Ana Mendieta, Untitled (Self-Portrait with Blood) 1973. Photo courtesy of the American Patrons of Tate, courtesy of the Latin American Acquisitions Committee 2010. ©The estate of Ana Mendieta, courtesy Galerie Lelong, New York.

Protesters paid a visit to the Dia Art Foundation’s Chelsea offices to voice their opposition to the institution’s current retrospective of Minimalist sculptor Carl Andre on May 19, spilling a bucket of chicken blood and guts on the sidewalk outside the building, reports Hyperallergic.

The entrails were courtesy of artist Christen Clifford, a member of the feminist group No Wave Performance Task Force, who were calling attention to the suspicious death of Andre’s late wife, conceptual artist Ana Mendieta.

The couple, who met in 1979, were both finding success as artists—Andre for his Minimalist work, and Mendieta for her performance art—when they married in 1985. Eight months later, Mendieta died after falling from the window of their 34th-floor apartment during an argument with her husband.

Was it an accident, suicide, or an act of defenestration? Andre was arrested for murder, but, after three years of legal proceedings, was acquitted. Many still feel convinced of his guilt.

The building where the Dia Art Foundation’s offices are in Chelsea.
Photo via Wikimedia Commons.

The protest was inspired by an early Mendieta piece, in which she decapitated a chicken, letting its blood splatter her naked body. It was meant to coincide with the exhibition’s only programmed event, a lecture about Andre’s work by artist Leslie Hewitt, but the the talk was cancelled for medical reasons at the last minute.

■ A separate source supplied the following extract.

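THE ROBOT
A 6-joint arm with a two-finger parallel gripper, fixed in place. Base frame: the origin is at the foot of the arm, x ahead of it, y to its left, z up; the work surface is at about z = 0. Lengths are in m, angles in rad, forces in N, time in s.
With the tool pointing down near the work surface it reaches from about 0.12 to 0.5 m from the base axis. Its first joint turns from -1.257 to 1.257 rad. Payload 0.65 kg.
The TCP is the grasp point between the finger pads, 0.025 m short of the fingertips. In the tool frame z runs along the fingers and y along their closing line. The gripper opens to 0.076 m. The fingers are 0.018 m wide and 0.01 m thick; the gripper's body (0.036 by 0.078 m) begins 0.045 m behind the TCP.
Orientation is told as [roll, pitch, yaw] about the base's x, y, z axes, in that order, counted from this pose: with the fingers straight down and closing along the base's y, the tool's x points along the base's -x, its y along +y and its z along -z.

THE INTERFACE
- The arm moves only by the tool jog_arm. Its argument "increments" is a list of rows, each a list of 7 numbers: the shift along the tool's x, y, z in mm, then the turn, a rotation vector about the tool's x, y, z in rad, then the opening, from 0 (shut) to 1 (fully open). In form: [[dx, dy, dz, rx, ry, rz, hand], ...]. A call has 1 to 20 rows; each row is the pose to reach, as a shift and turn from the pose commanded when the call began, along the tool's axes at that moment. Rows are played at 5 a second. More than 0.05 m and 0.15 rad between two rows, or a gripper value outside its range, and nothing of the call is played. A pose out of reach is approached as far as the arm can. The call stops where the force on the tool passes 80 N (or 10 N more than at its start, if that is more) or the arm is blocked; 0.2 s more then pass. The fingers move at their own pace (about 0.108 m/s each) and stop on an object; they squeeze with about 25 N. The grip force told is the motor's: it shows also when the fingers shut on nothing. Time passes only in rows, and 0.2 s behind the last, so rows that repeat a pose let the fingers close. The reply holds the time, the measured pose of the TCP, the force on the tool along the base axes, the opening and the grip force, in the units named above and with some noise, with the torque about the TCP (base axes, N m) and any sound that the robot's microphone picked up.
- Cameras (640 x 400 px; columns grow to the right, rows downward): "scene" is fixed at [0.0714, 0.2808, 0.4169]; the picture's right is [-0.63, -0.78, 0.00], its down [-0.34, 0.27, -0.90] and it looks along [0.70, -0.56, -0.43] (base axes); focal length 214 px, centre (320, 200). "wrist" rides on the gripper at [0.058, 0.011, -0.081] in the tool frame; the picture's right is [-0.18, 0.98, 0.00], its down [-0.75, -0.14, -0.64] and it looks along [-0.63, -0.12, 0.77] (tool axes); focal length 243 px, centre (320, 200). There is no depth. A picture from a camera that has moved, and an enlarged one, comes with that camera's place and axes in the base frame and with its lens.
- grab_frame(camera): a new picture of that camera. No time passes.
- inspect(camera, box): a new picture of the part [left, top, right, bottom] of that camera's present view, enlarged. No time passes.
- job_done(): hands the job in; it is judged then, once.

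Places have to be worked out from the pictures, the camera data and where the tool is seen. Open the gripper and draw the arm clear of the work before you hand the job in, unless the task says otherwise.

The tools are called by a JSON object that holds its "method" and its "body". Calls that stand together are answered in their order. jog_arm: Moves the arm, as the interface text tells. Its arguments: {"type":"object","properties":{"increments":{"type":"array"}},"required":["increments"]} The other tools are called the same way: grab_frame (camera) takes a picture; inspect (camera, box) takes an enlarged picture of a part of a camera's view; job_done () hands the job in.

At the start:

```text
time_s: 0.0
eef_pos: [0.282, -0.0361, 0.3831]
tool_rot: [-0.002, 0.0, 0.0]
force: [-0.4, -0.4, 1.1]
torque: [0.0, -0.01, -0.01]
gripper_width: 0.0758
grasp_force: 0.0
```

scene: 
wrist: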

Just under 20 people turned out for the protest, including members of Mendieta’s family. Participants donned white Tyvek jumpsuits scrawled with the phrase “I wish Ana Mendieta was still alive.” Theater Three Collaborative director Karen Malpede performed a reading while Clifford spilled a bag of bloody chicken guts onto the sidewalk along a white paper banner sporting the same phrase.

Installation view, “Carl Andre: Sculpture as Place, 1958–2010,” Dia:Beacon, Riggio Galleries, Beacon, New York. May 5, 2014–March 2, 2015. Art © Carl Andre/Licensed by VAGA, New York, NY.
Photo: Bill Jacobson Studio, New York. Courtesy Dia Art Foundation, New York.

Although police showed up as the event was winding to a close, participants dispersed quietly, leaving the Dia staff to clean up the gory mess.

Carl Andre: Sculpture as Place, 1958–2010,” which opened earlier this month, is on view at Dia:Beacon through March 2, 2015.